Em primeiro lugar, o livro me fez regressar a um estágio meio esquecido da minha vida, uma fase meio punk, meio rock n’ roll, com muita música dos anos 80 e 90. A menção à Courtney Love foi um forte estímulo para isso, e desde então o álbum Live Through This (1994) não sai mais da minha playlist. Enfim, esse lado punk rebelde da Maria é essencial para entendermos o seu comportamento: ela aprendeu a ser cheia de si, a se impor, mas por baixo de toda aquele amontoado de roupas e maquiagem, há uma pessoa que só quer ser realmente compreendida e abraçada.
Durante toda a sua jornada de autodescoberta (que nos é apresentada aos pouquinhos no decorrer da leitura), ela focou em estudar, ler, conhecer a realidade trans de outras pessoas, e o caminho para isso foi a internet. Grande entusiasta de fóruns e blogs, Maria aprendeu a se expressar e a se conhecer de verdade dentro desse espaço, onde a presença é sobretudo incorpórea. Menciono essa característica da internet, porque ser uma pessoa trans, segundo Maria, é “nunca ter certeza de quem sabe que você é trans, nem do que essa informação poderia significar para a pessoa. Viver pisando num terreno social movediço e esquisito.” (p. 13) Na internet, você pode escolher a sua bolha e, ainda por cima, criar uma personalidade da forma como quiser, afinal, ninguém está te vendo a não ser que você permita.
O “ser” em um mundo real é ainda um problema para ela, pois “Você só não quer que a sua personalidade engraçada, encantadora, complicada e esquisitona seja apagada pelas ideias que as pessoas têm na própria cabeça (…)” (pp. 13-14). A própria autora, Imogen Binnie, reconhece a importância desses fóruns (como o Fictionmania) para a compreensão de si mesma, além de afirmar que esse foi o primeiro espaço em que foi publicada e lida.
Em segundo lugar, esse livro promete e entrega uma bela reflexão sobre gênero e performance. Para mim, uma mulher cisgênero, é até que descomplicado quebrar com as normas de gênero ou tabus (roupas, maquiagem, pelos corporais), e quando eu digo descomplicado, não quero dizer que seja fácil, ou até mesmo que mulheres cis não se encontram, em alguns momentos, querendo performar mais feminilidade. Mas a conversa muda totalmente de tom quando pensamos na importância dessa performatividade de gênero para uma mulher trans, por exemplo. Maria não quer simplesmente se entregar aos elementos “femininos”, isso vai contra tudo que já estudou sobre a hierarquização de gênero e sexismo. No entanto, ao mesmo tempo, ela deseja esconder todos os traços de um corpo masculino que ainda a assombram. Ela quer, às vezes, não ser vista como trans.

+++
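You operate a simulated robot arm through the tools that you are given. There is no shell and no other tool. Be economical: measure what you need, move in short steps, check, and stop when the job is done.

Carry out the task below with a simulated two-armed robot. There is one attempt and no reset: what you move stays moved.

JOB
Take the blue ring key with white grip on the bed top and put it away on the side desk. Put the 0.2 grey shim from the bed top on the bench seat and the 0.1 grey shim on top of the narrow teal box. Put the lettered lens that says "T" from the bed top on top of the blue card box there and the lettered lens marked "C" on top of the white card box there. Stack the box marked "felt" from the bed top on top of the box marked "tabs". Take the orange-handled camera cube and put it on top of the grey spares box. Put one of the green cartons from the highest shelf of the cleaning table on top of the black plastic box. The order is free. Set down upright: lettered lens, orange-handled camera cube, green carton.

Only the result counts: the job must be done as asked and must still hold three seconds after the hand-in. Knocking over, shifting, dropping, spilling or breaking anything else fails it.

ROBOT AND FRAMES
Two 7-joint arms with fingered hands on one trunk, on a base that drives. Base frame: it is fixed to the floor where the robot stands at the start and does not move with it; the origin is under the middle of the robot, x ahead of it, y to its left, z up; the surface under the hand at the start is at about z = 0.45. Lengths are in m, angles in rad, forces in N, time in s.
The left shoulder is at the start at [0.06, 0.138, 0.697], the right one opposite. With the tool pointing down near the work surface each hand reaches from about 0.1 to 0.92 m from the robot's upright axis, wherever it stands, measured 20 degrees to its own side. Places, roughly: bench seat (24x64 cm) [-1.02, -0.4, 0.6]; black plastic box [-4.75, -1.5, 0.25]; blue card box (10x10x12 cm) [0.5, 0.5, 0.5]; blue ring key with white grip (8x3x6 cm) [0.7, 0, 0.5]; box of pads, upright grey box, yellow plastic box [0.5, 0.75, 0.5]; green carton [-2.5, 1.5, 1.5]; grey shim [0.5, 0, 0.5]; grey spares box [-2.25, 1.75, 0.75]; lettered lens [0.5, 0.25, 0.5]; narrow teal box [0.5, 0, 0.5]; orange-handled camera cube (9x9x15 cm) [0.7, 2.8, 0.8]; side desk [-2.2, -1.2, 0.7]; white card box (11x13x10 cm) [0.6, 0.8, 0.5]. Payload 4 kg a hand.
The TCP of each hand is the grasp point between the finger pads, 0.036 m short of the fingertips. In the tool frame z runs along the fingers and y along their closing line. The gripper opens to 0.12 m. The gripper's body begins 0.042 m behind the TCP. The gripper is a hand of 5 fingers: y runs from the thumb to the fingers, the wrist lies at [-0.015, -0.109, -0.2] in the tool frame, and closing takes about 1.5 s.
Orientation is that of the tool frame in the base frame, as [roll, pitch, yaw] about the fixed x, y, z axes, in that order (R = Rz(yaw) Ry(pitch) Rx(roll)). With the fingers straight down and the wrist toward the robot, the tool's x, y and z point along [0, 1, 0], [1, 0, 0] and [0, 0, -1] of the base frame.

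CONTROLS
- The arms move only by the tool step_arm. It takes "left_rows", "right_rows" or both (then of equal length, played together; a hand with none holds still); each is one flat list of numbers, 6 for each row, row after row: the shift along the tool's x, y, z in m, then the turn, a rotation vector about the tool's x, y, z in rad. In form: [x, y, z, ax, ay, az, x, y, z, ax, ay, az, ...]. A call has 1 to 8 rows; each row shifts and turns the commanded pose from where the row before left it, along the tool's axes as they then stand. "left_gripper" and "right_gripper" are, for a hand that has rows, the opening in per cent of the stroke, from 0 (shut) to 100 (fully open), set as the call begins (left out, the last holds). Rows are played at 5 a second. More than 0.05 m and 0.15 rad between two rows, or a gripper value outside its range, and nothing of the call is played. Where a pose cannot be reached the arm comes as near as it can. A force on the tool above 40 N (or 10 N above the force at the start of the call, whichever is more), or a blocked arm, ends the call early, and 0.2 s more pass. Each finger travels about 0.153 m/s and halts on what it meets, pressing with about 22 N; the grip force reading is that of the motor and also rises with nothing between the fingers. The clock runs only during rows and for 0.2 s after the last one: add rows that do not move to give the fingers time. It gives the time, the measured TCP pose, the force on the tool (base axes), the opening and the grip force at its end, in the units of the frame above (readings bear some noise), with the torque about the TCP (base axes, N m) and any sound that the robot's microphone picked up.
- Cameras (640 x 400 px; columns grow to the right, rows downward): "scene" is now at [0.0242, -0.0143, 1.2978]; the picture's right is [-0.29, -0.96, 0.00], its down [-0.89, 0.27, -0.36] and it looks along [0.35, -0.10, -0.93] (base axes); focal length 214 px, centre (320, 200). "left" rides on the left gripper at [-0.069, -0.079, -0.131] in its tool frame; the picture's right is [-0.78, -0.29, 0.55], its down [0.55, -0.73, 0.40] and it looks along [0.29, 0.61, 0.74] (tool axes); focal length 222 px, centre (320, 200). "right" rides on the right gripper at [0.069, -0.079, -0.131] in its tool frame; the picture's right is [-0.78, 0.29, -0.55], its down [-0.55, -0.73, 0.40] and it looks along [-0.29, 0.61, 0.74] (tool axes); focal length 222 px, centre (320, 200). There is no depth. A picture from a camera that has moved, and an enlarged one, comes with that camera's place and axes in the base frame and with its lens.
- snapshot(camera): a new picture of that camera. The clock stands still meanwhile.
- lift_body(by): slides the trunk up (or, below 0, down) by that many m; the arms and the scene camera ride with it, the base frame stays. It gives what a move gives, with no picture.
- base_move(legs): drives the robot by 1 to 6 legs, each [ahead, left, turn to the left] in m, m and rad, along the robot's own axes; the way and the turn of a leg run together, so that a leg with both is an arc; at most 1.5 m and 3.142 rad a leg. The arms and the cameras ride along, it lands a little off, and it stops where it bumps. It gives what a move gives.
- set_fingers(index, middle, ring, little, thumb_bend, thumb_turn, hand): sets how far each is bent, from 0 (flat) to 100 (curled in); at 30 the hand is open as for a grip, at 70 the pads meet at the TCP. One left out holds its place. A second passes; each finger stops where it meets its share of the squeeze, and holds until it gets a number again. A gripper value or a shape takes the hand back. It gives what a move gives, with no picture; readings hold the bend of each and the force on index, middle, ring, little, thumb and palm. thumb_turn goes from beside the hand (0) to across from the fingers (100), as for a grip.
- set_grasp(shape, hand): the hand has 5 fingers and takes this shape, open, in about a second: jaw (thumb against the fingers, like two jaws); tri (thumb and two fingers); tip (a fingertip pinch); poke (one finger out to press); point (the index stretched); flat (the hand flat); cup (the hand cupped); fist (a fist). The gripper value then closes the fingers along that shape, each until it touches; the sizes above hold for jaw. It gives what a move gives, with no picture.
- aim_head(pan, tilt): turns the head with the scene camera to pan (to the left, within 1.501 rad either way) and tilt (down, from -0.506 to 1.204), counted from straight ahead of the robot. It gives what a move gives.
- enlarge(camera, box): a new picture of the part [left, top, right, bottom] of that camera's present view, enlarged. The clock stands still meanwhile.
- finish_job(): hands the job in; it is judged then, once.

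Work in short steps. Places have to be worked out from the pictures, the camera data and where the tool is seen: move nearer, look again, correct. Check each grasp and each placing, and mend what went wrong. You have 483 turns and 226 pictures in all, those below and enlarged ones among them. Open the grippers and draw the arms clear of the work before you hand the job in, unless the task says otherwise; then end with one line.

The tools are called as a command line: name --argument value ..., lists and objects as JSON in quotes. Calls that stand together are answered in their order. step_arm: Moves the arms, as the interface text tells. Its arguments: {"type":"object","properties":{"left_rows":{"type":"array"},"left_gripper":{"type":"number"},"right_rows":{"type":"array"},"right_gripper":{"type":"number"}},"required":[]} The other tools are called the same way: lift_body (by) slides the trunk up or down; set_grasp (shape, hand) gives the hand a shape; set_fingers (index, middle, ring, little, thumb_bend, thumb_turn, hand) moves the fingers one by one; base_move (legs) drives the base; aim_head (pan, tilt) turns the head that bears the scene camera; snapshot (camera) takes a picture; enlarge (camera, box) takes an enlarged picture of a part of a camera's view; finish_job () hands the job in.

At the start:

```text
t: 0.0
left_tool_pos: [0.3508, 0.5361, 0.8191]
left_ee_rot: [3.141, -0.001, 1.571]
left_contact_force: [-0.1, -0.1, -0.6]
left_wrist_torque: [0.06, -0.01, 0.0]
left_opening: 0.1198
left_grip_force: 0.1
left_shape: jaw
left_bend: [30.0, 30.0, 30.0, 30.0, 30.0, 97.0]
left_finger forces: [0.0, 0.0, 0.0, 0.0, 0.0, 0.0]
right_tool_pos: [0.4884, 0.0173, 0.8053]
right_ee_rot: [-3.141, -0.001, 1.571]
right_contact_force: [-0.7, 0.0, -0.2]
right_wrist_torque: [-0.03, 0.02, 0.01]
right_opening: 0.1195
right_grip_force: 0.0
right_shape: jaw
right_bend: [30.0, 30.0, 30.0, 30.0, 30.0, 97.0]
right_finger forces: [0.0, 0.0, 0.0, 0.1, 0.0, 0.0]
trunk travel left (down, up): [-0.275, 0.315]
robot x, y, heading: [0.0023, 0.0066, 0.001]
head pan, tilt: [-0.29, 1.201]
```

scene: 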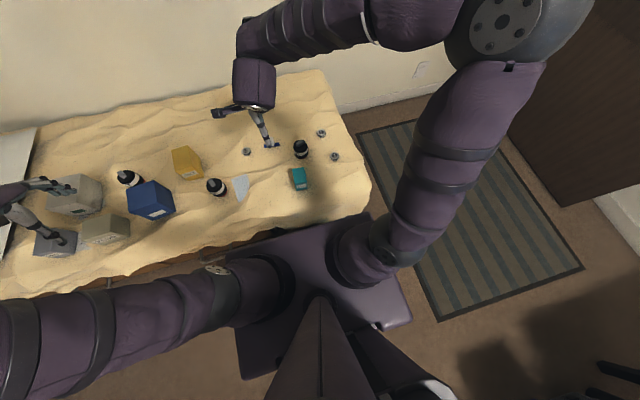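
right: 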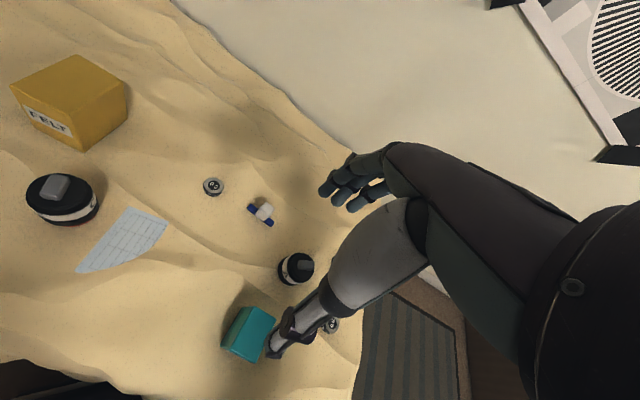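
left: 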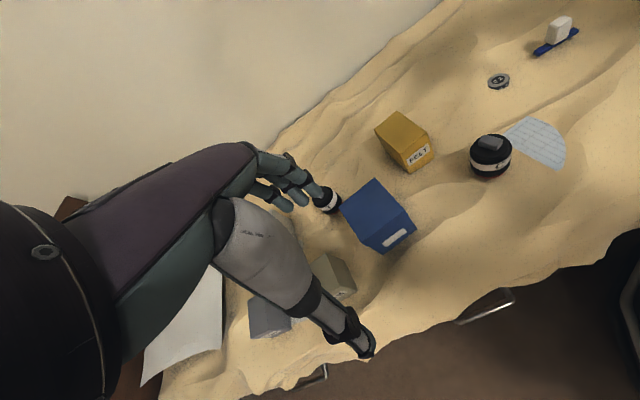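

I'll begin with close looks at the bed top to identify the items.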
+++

Maria parece ter dois leões dentro dela: quer ser transgressora e rebelde, mas às vezes só quer passar despercebida, porque se cansa de encarar os olhares que a identificam como trans. Sua namorada, Steph, pode se revoltar contra a performance de gênero o quanto quiser, afinal, ela é uma mulher cis, vista pela sociedade como tal. Maria parece querer ir pelo mesmo caminho, mas é quase que imediatamente colocada nesse lugar de inconformidade. Por isso, a relação delas é sempre plana: Maria não deixa Steph acessar sua subjetividade, pois ela sabe que por mais que a ame, ela jamais conseguirá compreendê-la de verdade.
É nesse frenesi que Maria decide escapar de toda a sua obediência e comodismo. Quando deixa pra trás sua vida em Nova York e se vê chegando em Nevada (finalmente entendemos o título do livro), ela encontra em James H. o que um dia ela mesma foi, e vê nisso uma oportunidade de acolher sua eu do passado, oferecendo um ombro amigo para um desconhecido com aparente inconformidade com o gênero. A partir daí, conhecemos mais sobre esse novo e inesperado personagem, além de conseguir acessar um lado de Maria que ela jamais deixou aparente – nem para Steph, e nem para quem lê o livro.
“Nevada” não é um livro complexo, não é mirabolante e é escrito de uma forma tão confortável e informal, que você se sente realmente amiga de Maria. Eu acho que essa é a beleza dessa história: ela não te leva para lugar algum a não ser que você queira (ou precise).
Em tempo: se souber inglês, leia já esse texto escrito pela autora Imogen Binnie chamado Notes on Nevada: Trans Literature and the Early Internet. Se não souber inglês, o texto felizmente foi traduzido e está disponível nas últimas páginas da edição lançada pela Todavia.